トランプ大統領の関税は違法と貿易裁判所が判断 – GIGAZINE


メモ


ドナルド・トランプ大統領が発令した関税のうち、すべての輸入品に一律10%の関税を課した措置や、国・地域別に税率を課した「相互関税」などを違法とする判決をアメリカの国際貿易裁判所が下しました。就任直後から進められてきたトランプ大統領の関税政策に待ったをかける初の法的判断で、上級裁判所の介入が待たれています。

UNITED STATES COURT OF INTERNATIONAL TRADE Slip Op. 25-66.pdf
(PDFファイル)https://www.cit.uscourts.gov/sites/cit/files/25-66.pdf

Trump’s Global Tariffs Deemed Illegal and Blocked by US Trade Court – Bloomberg
https://www.bloomberg.com/news/articles/2025-05-28/trump-s-global-tariffs-blocked-by-us-trade-court

Federal trade court blocks Trump’s sweeping ‘Liberation Day’ tariffs | AP News
https://apnews.com/article/trump-tariffs-trade-court-0392dbd59f548e49ad4f64254ae3f94a

Trump’s tariffs blocked by federal trade court
https://www.axios.com/2025/05/28/trump-tariffs-trade-court-ruling

トランプ政権は、大統領が相次いで課した関税が越権的で法に反しているとして複数の訴訟を受けています。このうち2件の訴訟が国際貿易裁判所の3人の判事団に審理され、トランプ大統領の関税は1977年の国際緊急経済権限法に反するとの判決が下され、差し止めが命じられました。

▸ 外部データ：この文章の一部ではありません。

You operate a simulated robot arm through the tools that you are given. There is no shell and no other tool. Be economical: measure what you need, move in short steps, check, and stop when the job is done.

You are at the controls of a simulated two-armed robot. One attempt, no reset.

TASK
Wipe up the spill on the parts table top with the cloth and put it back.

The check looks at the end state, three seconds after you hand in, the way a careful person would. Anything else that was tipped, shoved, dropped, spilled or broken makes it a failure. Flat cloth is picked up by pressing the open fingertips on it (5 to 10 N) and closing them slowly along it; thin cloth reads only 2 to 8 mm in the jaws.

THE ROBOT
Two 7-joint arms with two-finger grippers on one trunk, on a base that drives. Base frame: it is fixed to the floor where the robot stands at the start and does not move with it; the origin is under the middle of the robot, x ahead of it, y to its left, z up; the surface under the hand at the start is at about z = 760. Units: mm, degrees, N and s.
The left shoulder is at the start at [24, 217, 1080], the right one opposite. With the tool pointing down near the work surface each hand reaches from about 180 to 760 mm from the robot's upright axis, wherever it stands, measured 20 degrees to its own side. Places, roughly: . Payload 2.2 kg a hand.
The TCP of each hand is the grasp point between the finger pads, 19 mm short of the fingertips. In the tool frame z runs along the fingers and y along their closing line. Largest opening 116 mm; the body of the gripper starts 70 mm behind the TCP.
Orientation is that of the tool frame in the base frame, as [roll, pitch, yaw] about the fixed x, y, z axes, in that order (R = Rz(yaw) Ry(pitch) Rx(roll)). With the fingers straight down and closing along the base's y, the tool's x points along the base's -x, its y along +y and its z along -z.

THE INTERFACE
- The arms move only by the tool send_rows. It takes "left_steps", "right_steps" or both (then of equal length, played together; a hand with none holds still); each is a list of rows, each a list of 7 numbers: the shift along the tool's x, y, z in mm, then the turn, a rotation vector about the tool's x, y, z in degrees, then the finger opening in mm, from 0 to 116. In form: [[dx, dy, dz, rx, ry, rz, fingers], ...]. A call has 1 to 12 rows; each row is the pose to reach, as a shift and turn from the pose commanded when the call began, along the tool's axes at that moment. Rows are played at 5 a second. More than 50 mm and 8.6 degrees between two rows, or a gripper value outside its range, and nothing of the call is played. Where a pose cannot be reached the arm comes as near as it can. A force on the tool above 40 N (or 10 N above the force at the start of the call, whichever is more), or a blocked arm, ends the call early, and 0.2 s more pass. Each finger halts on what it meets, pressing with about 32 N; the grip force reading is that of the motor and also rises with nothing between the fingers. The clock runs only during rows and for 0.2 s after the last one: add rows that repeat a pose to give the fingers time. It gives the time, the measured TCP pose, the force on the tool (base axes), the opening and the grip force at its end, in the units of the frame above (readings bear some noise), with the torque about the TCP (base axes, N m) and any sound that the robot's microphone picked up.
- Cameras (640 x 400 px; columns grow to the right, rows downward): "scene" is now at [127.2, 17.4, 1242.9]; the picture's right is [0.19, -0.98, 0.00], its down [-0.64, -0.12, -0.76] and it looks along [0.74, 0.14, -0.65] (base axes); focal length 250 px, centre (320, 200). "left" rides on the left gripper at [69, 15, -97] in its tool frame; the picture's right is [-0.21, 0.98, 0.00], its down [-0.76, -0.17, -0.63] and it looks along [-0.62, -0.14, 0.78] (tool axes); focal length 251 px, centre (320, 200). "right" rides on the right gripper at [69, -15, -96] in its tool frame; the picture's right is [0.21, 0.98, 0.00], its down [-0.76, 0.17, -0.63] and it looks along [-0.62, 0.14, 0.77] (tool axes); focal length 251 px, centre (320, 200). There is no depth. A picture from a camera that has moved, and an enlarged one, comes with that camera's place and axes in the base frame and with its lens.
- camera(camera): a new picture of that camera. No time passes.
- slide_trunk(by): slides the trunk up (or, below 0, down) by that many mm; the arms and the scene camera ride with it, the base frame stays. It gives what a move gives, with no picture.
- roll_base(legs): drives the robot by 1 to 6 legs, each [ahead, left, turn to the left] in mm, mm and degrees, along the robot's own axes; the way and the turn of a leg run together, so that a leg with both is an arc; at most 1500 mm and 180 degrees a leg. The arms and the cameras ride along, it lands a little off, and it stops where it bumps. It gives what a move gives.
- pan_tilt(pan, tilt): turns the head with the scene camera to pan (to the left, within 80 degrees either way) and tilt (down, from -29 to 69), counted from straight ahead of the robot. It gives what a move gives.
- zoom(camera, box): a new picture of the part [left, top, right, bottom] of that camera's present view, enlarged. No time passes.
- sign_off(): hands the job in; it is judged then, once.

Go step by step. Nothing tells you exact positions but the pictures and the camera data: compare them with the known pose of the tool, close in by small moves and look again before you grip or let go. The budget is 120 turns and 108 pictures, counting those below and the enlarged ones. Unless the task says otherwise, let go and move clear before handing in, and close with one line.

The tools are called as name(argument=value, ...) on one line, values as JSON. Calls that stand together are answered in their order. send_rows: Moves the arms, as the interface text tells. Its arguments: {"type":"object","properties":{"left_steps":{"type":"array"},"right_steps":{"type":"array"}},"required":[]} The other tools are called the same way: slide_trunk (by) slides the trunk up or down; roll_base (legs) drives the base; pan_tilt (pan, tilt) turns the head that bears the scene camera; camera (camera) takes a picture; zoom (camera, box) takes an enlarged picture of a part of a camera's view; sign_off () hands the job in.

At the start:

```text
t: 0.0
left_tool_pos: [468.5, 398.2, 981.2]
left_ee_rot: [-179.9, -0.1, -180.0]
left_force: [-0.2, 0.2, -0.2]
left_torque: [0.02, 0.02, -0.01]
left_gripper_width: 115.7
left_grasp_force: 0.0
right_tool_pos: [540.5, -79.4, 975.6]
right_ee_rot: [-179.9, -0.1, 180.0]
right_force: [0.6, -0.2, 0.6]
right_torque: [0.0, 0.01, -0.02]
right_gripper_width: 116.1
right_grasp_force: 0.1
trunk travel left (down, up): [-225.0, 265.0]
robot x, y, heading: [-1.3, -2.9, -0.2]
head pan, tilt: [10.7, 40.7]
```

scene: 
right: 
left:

国際緊急経済権限法は国家の緊急事態に際し脅威を排除する権限を大統領に与えるもので、トランプ大統領はこれを根拠に一律関税や相互関税、カナダ、メキシコ、中国への追加関税を発令していました。

判事団は、国際緊急経済権限法は世界中のほぼすべての国からの製品に無制限の関税を課せられるほどの権限を与えるものではなく、トランプ大統領の関税政策は大統領の権限を超えていると結論づけています。

一方、1962年通商拡大法第232条に基づいて課せられた外国製鉄鋼とアルミニウムに対する25%の関税など、他の関税については言及されませんでした。


トランプ政権はこの判決を不服として上告することを通知しました。ホワイトハウスのクシュ・デサイ報道官は「諸外国によるアメリカへの非礼な扱いが、アメリカの歴史的かつ持続的な貿易赤字に拍車をかけてきた。これらの赤字は、アメリカの地域社会を壊滅させ、労働者を見捨て、防衛産業基盤を弱体化させる国家非常事態を生み出してきた。国家非常事態にどう対処するかを決めるのは、選挙で選ばれたわけでもない裁判官ではない」との声明を寄せています。


中小企業からなる原告団は「トランプ大統領は法律を悪用しており、インチキな緊急事態に基づいて関税をかけていると主張している。アメリカは49年間連続で貿易赤字を抱えているため緊急事態でも何でもなく、仮に緊急事態であっても大統領が全面的な関税を課すことは認められない」と主張しました。

もう1つの訴訟はオレゴン州とアリゾナ州が主導する計12の州の司法長官が原告となっています。オレゴン州のダン・レイフィールド司法長官は判決を受け、「我々の法律こそが重要なものであり、貿易に関する決定が大統領の気まぐれで行われるべきではないことを再確認するものだ。この決定により国際緊急経済権限法に基づく関税は停止される。中国からの輸入品に対する145%の関税、EUからの輸入品に対する50%の関税といったものも含まれる」とコメントしました。